* START Provided material *

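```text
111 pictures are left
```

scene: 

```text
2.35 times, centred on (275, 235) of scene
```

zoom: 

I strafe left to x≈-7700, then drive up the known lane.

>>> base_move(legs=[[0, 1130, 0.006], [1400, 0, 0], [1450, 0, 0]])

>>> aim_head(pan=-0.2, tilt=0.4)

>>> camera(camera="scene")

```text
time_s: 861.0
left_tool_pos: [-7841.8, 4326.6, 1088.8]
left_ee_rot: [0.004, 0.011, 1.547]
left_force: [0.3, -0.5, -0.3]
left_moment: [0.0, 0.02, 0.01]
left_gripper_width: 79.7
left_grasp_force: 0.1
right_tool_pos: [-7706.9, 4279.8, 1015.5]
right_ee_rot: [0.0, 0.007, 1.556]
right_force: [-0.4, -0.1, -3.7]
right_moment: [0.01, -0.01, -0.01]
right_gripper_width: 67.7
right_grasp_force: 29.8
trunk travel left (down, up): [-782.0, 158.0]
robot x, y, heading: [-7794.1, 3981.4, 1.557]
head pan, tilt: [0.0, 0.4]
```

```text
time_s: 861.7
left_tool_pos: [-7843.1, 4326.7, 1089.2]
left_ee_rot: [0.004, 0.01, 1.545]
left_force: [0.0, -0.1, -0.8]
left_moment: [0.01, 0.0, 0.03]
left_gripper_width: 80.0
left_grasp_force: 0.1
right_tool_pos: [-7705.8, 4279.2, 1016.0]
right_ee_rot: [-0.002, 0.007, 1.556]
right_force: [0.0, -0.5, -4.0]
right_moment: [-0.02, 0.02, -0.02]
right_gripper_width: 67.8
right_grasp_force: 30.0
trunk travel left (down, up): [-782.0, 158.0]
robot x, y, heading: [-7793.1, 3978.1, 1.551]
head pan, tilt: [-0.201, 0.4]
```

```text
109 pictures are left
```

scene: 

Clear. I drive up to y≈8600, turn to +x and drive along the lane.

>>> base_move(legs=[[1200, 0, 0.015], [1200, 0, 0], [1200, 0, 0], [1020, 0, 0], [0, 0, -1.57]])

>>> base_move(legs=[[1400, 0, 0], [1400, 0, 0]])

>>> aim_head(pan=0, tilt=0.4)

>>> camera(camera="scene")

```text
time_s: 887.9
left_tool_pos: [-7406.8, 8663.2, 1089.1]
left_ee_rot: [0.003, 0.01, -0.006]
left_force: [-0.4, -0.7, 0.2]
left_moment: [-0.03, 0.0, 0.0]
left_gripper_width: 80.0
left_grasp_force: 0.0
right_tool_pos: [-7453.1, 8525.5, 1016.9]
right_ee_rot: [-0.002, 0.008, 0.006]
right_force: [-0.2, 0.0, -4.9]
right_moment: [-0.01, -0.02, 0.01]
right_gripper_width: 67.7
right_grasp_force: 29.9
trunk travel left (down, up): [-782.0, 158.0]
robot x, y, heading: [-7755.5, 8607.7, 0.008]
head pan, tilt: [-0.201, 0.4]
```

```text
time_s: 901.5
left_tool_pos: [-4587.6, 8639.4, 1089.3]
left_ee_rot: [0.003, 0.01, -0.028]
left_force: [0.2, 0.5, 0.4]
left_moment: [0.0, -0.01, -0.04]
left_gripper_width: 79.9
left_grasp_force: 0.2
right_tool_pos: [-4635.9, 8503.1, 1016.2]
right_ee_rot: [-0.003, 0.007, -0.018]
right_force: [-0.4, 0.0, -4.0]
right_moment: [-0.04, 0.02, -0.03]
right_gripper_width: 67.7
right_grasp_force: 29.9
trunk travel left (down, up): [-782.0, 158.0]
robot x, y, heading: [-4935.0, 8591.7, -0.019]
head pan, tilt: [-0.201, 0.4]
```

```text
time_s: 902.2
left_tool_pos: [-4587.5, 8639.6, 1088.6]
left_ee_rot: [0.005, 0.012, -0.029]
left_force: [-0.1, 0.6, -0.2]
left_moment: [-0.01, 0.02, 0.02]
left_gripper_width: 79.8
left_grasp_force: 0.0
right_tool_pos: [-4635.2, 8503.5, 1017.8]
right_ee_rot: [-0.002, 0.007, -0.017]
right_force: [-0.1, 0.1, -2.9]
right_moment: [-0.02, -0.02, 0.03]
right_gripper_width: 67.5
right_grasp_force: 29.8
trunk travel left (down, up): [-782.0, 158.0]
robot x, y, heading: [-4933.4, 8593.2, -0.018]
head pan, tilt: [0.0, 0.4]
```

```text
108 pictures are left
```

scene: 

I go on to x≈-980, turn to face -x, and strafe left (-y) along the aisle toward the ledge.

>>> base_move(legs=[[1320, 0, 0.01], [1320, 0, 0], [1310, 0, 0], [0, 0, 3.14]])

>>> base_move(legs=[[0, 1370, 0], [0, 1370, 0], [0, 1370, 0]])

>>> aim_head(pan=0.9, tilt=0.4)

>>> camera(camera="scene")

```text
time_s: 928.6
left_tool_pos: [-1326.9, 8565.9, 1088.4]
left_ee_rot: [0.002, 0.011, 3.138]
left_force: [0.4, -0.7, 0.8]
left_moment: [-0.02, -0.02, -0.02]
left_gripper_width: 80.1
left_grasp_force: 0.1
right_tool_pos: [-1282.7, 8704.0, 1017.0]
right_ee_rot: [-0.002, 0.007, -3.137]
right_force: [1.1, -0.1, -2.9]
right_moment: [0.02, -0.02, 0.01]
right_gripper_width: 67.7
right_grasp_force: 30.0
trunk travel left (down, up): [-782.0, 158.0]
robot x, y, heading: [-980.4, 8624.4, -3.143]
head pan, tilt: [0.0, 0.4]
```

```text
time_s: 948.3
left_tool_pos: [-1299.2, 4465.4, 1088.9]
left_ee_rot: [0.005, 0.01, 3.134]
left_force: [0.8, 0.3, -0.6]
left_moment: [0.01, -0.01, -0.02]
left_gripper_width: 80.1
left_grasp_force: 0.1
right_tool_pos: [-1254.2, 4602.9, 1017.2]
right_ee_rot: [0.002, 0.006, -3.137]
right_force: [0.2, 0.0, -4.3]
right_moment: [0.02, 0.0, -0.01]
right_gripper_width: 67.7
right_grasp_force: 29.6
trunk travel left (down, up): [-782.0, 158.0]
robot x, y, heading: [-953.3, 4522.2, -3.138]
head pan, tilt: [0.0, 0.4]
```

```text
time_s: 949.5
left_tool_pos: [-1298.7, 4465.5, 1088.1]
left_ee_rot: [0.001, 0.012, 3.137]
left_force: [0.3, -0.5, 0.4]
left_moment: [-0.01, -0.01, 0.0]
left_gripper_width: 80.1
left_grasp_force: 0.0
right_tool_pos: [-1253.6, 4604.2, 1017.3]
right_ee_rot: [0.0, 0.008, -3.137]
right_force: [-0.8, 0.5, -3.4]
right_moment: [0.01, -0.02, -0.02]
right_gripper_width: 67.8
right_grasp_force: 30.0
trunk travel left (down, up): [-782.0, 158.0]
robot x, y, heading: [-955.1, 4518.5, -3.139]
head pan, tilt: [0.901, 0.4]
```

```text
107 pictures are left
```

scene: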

* END Provided material *

### Your goal
Reproduce the material in full, with no word added or dropped.

### Worked answer
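```text
111 pictures are left
```

scene: 

```text
2.35 times, centred on (275, 235) of scene
```

zoom: 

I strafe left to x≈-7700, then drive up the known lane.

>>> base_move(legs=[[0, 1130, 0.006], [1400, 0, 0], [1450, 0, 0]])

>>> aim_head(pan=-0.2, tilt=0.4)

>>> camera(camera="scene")

```text
time_s: 861.0
left_tool_pos: [-7841.8, 4326.6, 1088.8]
left_ee_rot: [0.004, 0.011, 1.547]
left_force: [0.3, -0.5, -0.3]
left_moment: [0.0, 0.02, 0.01]
left_gripper_width: 79.7
left_grasp_force: 0.1
right_tool_pos: [-7706.9, 4279.8, 1015.5]
right_ee_rot: [0.0, 0.007, 1.556]
right_force: [-0.4, -0.1, -3.7]
right_moment: [0.01, -0.01, -0.01]
right_gripper_width: 67.7
right_grasp_force: 29.8
trunk travel left (down, up): [-782.0, 158.0]
robot x, y, heading: [-7794.1, 3981.4, 1.557]
head pan, tilt: [0.0, 0.4]
```

```text
time_s: 861.7
left_tool_pos: [-7843.1, 4326.7, 1089.2]
left_ee_rot: [0.004, 0.01, 1.545]
left_force: [0.0, -0.1, -0.8]
left_moment: [0.01, 0.0, 0.03]
left_gripper_width: 80.0
left_grasp_force: 0.1
right_tool_pos: [-7705.8, 4279.2, 1016.0]
right_ee_rot: [-0.002, 0.007, 1.556]
right_force: [0.0, -0.5, -4.0]
right_moment: [-0.02, 0.02, -0.02]
right_gripper_width: 67.8
right_grasp_force: 30.0
trunk travel left (down, up): [-782.0, 158.0]
robot x, y, heading: [-7793.1, 3978.1, 1.551]
head pan, tilt: [-0.201, 0.4]
```

```text
109 pictures are left
```

scene: 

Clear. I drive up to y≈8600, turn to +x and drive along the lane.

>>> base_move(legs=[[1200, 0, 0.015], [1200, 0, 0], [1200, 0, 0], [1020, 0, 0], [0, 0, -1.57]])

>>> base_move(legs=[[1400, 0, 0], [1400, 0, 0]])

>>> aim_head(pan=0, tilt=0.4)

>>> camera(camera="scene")

```text
time_s: 887.9
left_tool_pos: [-7406.8, 8663.2, 1089.1]
left_ee_rot: [0.003, 0.01, -0.006]
left_force: [-0.4, -0.7, 0.2]
left_moment: [-0.03, 0.0, 0.0]
left_gripper_width: 80.0
left_grasp_force: 0.0
right_tool_pos: [-7453.1, 8525.5, 1016.9]
right_ee_rot: [-0.002, 0.008, 0.006]
right_force: [-0.2, 0.0, -4.9]
right_moment: [-0.01, -0.02, 0.01]
right_gripper_width: 67.7
right_grasp_force: 29.9
trunk travel left (down, up): [-782.0, 158.0]
robot x, y, heading: [-7755.5, 8607.7, 0.008]
head pan, tilt: [-0.201, 0.4]
```

```text
time_s: 901.5
left_tool_pos: [-4587.6, 8639.4, 1089.3]
left_ee_rot: [0.003, 0.01, -0.028]
left_force: [0.2, 0.5, 0.4]
left_moment: [0.0, -0.01, -0.04]
left_gripper_width: 79.9
left_grasp_force: 0.2
right_tool_pos: [-4635.9, 8503.1, 1016.2]
right_ee_rot: [-0.003, 0.007, -0.018]
right_force: [-0.4, 0.0, -4.0]
right_moment: [-0.04, 0.02, -0.03]
right_gripper_width: 67.7
right_grasp_force: 29.9
trunk travel left (down, up): [-782.0, 158.0]
robot x, y, heading: [-4935.0, 8591.7, -0.019]
head pan, tilt: [-0.201, 0.4]
```

```text
time_s: 902.2
left_tool_pos: [-4587.5, 8639.6, 1088.6]
left_ee_rot: [0.005, 0.012, -0.029]
left_force: [-0.1, 0.6, -0.2]
left_moment: [-0.01, 0.02, 0.02]
left_gripper_width: 79.8
left_grasp_force: 0.0
right_tool_pos: [-4635.2, 8503.5, 1017.8]
right_ee_rot: [-0.002, 0.007, -0.017]
right_force: [-0.1, 0.1, -2.9]
right_moment: [-0.02, -0.02, 0.03]
right_gripper_width: 67.5
right_grasp_force: 29.8
trunk travel left (down, up): [-782.0, 158.0]
robot x, y, heading: [-4933.4, 8593.2, -0.018]
head pan, tilt: [0.0, 0.4]
```

```text
108 pictures are left
```

scene: 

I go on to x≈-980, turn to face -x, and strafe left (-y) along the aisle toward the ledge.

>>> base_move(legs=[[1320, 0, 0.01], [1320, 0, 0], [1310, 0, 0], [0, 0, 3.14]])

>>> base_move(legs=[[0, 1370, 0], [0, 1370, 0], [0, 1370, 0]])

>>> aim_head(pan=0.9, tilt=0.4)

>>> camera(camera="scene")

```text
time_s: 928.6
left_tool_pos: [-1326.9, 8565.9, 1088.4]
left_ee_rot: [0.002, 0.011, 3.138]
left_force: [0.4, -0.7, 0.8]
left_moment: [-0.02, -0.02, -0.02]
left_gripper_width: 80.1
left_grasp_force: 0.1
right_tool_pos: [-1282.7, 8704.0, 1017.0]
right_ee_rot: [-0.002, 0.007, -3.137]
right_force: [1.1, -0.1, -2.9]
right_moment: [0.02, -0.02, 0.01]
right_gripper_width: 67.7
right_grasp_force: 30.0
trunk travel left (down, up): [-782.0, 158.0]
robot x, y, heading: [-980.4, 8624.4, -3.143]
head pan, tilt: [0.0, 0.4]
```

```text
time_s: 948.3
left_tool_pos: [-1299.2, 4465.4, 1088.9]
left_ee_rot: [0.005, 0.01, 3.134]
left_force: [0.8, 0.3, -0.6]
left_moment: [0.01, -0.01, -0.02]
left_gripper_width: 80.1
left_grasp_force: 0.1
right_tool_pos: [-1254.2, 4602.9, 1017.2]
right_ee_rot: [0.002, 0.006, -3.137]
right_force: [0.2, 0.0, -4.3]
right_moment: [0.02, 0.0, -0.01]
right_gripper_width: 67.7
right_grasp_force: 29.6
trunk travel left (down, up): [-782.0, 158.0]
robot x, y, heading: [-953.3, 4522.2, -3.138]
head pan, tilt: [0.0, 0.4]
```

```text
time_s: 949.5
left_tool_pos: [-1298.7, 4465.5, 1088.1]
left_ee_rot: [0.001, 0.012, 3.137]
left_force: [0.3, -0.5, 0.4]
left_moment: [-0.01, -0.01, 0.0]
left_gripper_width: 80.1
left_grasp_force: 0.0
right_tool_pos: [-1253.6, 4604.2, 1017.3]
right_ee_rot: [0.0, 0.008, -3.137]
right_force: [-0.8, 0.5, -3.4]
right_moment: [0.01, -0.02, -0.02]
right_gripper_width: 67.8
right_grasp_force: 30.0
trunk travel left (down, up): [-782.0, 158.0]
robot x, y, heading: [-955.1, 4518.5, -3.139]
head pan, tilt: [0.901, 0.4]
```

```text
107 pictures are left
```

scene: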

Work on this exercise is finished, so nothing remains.